20.12.2017 — How to change thinking in the top management.
There is a lively meetup for HR people interested in Agile in Helsinki Finland. Here are some highlights from our LeSS intro Dec 11th. Please download the slides for more.
Agile is perceived as a bottom-up movement. In many organizations it fails to address the needs of the top and line management. However, they look after the company's (and in small org's the owners) interest in the short and long term. Top management wants to design a working organization. Line/middle management is the way to achieve this. But how? LeSS is a good starting point for what to build. For basic LeSS understanding, please visit the website, cases, and walk-through of the process.
In LeSS teams are organized so, that work is learning, and learning is work. Learning what the customer really needs, and learning to deliver that. In this way, learning focuses on creating business value. It is not alienated from real work (a reward to be given after everything else is done).
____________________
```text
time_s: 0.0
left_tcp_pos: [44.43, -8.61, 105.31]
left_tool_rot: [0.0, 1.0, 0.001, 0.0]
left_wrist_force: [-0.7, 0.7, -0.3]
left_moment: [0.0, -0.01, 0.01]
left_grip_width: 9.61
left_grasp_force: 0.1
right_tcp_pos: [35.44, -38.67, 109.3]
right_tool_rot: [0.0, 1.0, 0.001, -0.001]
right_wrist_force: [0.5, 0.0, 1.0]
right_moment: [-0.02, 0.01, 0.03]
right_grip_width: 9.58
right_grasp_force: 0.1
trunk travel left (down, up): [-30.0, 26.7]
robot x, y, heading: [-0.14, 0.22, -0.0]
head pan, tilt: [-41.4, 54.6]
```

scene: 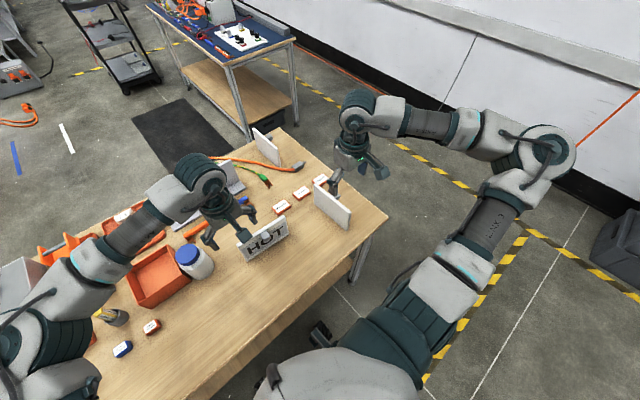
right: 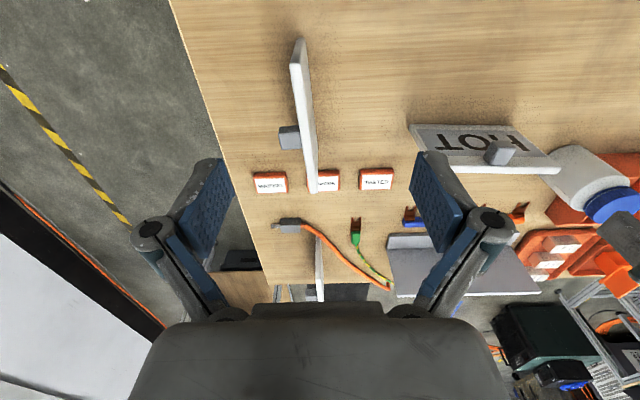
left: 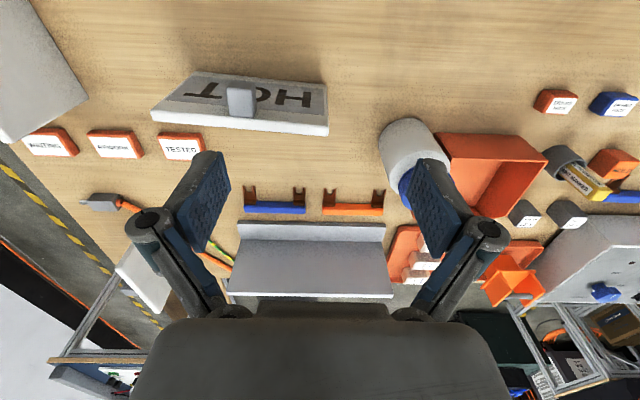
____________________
You can invest in learning instead of paying unnecessary coordination cost. This happens when Fearless Leadership creates the suitable organizational structure for Deliberate Learning, as explained in today's presentation.
The first challenge of any adoption is to change your own thinking. You don't want to make a "leap of faith". Sometimes you can participate with the top management to an intensive 4-day workshop, but is it enough? No. You need to create a cross-role cross-org learning network, which will provide hard-to-deny evidence, and later leadership for the change.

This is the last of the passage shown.